#### RECORDED DATA:
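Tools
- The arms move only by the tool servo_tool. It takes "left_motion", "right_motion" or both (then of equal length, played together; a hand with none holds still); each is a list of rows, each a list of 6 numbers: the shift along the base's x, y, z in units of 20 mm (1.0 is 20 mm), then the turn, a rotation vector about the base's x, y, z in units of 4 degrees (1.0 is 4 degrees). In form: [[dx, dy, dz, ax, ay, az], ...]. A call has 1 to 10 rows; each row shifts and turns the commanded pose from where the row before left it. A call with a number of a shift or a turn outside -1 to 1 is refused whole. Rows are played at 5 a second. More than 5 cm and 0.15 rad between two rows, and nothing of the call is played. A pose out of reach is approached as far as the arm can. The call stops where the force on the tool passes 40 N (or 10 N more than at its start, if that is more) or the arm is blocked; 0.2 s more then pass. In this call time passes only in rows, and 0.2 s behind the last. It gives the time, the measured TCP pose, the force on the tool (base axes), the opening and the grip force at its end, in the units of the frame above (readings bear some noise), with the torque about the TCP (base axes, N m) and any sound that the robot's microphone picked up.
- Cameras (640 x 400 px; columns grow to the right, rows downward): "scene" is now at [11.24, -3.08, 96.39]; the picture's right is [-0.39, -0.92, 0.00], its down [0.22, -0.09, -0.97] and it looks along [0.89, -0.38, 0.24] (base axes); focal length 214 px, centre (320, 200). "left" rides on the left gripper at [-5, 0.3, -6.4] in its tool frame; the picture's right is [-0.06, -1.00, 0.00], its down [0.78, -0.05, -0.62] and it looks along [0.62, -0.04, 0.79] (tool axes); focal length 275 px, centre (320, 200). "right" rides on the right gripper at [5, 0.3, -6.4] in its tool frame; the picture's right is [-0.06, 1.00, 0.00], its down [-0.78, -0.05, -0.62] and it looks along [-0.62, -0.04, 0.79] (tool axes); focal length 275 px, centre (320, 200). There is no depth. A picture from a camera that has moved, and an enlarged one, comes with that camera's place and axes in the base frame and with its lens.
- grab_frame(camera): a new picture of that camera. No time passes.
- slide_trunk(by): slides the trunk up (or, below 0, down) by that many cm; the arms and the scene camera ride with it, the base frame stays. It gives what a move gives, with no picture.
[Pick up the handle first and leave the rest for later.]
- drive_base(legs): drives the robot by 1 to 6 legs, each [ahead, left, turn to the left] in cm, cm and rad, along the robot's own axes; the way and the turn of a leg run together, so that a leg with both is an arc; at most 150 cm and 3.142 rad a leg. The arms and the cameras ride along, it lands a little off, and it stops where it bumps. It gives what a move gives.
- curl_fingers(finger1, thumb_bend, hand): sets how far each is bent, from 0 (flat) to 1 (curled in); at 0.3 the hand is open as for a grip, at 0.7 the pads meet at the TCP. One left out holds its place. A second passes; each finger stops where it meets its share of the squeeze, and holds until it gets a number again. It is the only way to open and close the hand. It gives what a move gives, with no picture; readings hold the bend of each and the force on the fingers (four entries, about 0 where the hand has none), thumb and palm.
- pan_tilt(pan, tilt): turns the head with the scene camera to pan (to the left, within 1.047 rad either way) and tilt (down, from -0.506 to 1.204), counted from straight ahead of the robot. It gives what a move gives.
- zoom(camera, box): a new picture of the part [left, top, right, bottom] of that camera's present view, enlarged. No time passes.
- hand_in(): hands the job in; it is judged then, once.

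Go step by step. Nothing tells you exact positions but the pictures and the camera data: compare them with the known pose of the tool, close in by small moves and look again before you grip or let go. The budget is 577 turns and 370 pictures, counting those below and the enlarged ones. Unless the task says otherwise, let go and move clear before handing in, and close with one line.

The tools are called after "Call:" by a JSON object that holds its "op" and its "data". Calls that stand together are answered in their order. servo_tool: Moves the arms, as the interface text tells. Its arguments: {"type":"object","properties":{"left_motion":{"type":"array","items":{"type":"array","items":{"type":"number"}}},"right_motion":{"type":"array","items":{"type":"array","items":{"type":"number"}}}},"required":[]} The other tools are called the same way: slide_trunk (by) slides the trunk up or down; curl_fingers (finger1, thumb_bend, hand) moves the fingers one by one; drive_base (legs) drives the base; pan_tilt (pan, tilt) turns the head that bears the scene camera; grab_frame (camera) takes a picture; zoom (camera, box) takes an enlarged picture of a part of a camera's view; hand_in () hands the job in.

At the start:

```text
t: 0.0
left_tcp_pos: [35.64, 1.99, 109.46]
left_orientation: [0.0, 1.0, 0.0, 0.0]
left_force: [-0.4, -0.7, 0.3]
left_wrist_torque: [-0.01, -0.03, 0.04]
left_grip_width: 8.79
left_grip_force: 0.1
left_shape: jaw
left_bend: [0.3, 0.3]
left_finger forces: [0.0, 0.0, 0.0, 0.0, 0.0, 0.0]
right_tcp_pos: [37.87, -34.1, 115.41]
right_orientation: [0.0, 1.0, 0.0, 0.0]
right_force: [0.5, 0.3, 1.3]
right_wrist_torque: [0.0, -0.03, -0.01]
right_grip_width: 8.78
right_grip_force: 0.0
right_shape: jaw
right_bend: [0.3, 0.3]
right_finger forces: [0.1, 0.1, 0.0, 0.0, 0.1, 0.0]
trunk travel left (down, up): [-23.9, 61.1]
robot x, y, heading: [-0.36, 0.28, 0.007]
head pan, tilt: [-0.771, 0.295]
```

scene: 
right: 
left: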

#### YOUR GOAL:
Nothing in the data may differ; print all of it exactly as written. Use JSON: a list with one string for each line that is not empty.

#### COMPLETE RESPONSE:
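[
  "Tools",
  "- The arms move only by the tool servo_tool. It takes \"left_motion\", \"right_motion\" or both (then of equal length, played together; a hand with none holds still); each is a list of rows, each a list of 6 numbers: the shift along the base's x, y, z in units of 20 mm (1.0 is 20 mm), then the turn, a rotation vector about the base's x, y, z in units of 4 degrees (1.0 is 4 degrees). In form: [[dx, dy, dz, ax, ay, az], ...]. A call has 1 to 10 rows; each row shifts and turns the commanded pose from where the row before left it. A call with a number of a shift or a turn outside -1 to 1 is refused whole. Rows are played at 5 a second. More than 5 cm and 0.15 rad between two rows, and nothing of the call is played. A pose out of reach is approached as far as the arm can. The call stops where the force on the tool passes 40 N (or 10 N more than at its start, if that is more) or the arm is blocked; 0.2 s more then pass. In this call time passes only in rows, and 0.2 s behind the last. It gives the time, the measured TCP pose, the force on the tool (base axes), the opening and the grip force at its end, in the units of the frame above (readings bear some noise), with the torque about the TCP (base axes, N m) and any sound that the robot's microphone picked up.",
  "- Cameras (640 x 400 px; columns grow to the right, rows downward): \"scene\" is now at [11.24, -3.08, 96.39]; the picture's right is [-0.39, -0.92, 0.00], its down [0.22, -0.09, -0.97] and it looks along [0.89, -0.38, 0.24] (base axes); focal length 214 px, centre (320, 200). \"left\" rides on the left gripper at [-5, 0.3, -6.4] in its tool frame; the picture's right is [-0.06, -1.00, 0.00], its down [0.78, -0.05, -0.62] and it looks along [0.62, -0.04, 0.79] (tool axes); focal length 275 px, centre (320, 200). \"right\" rides on the right gripper at [5, 0.3, -6.4] in its tool frame; the picture's right is [-0.06, 1.00, 0.00], its down [-0.78, -0.05, -0.62] and it looks along [-0.62, -0.04, 0.79] (tool axes); focal length 275 px, centre (320, 200). There is no depth. A picture from a camera that has moved, and an enlarged one, comes with that camera's place and axes in the base frame and with its lens.",
  "- grab_frame(camera): a new picture of that camera. No time passes.",
  "- slide_trunk(by): slides the trunk up (or, below 0, down) by that many cm; the arms and the scene camera ride with it, the base frame stays. It gives what a move gives, with no picture.",
  "[Pick up the handle first and leave the rest for later.]",
  "- drive_base(legs): drives the robot by 1 to 6 legs, each [ahead, left, turn to the left] in cm, cm and rad, along the robot's own axes; the way and the turn of a leg run together, so that a leg with both is an arc; at most 150 cm and 3.142 rad a leg. The arms and the cameras ride along, it lands a little off, and it stops where it bumps. It gives what a move gives.",
  "- curl_fingers(finger1, thumb_bend, hand): sets how far each is bent, from 0 (flat) to 1 (curled in); at 0.3 the hand is open as for a grip, at 0.7 the pads meet at the TCP. One left out holds its place. A second passes; each finger stops where it meets its share of the squeeze, and holds until it gets a number again. It is the only way to open and close the hand. It gives what a move gives, with no picture; readings hold the bend of each and the force on the fingers (four entries, about 0 where the hand has none), thumb and palm.",
  "- pan_tilt(pan, tilt): turns the head with the scene camera to pan (to the left, within 1.047 rad either way) and tilt (down, from -0.506 to 1.204), counted from straight ahead of the robot. It gives what a move gives.",
  "- zoom(camera, box): a new picture of the part [left, top, right, bottom] of that camera's present view, enlarged. No time passes.",
  "- hand_in(): hands the job in; it is judged then, once.",
  "Go step by step. Nothing tells you exact positions but the pictures and the camera data: compare them with the known pose of the tool, close in by small moves and look again before you grip or let go. The budget is 577 turns and 370 pictures, counting those below and the enlarged ones. Unless the task says otherwise, let go and move clear before handing in, and close with one line.",
  "The tools are called after \"Call:\" by a JSON object that holds its \"op\" and its \"data\". Calls that stand together are answered in their order. servo_tool: Moves the arms, as the interface text tells. Its arguments: {\"type\":\"object\",\"properties\":{\"left_motion\":{\"type\":\"array\",\"items\":{\"type\":\"array\",\"items\":{\"type\":\"number\"}}},\"right_motion\":{\"type\":\"array\",\"items\":{\"type\":\"array\",\"items\":{\"type\":\"number\"}}}},\"required\":[]} The other tools are called the same way: slide_trunk (by) slides the trunk up or down; curl_fingers (finger1, thumb_bend, hand) moves the fingers one by one; drive_base (legs) drives the base; pan_tilt (pan, tilt) turns the head that bears the scene camera; grab_frame (camera) takes a picture; zoom (camera, box) takes an enlarged picture of a part of a camera's view; hand_in () hands the job in.",
  "At the start:",
  "```text",
  "t: 0.0",
  "left_tcp_pos: [35.64, 1.99, 109.46]",
  "left_orientation: [0.0, 1.0, 0.0, 0.0]",
  "left_force: [-0.4, -0.7, 0.3]",
  "left_wrist_torque: [-0.01, -0.03, 0.04]",
  "left_grip_width: 8.79",
  "left_grip_force: 0.1",
  "left_shape: jaw",
  "left_bend: [0.3, 0.3]",
  "left_finger forces: [0.0, 0.0, 0.0, 0.0, 0.0, 0.0]",
  "right_tcp_pos: [37.87, -34.1, 115.41]",
  "right_orientation: [0.0, 1.0, 0.0, 0.0]",
  "right_force: [0.5, 0.3, 1.3]",
  "right_wrist_torque: [0.0, -0.03, -0.01]",
  "right_grip_width: 8.78",
  "right_grip_force: 0.0",
  "right_shape: jaw",
  "right_bend: [0.3, 0.3]",
  "right_finger forces: [0.1, 0.1, 0.0, 0.0, 0.1, 0.0]",
  "trunk travel left (down, up): [-23.9, 61.1]",
  "robot x, y, heading: [-0.36, 0.28, 0.007]",
  "head pan, tilt: [-0.771, 0.295]",
  "```",
  "scene: ",
  "right: ",
  "left:"
]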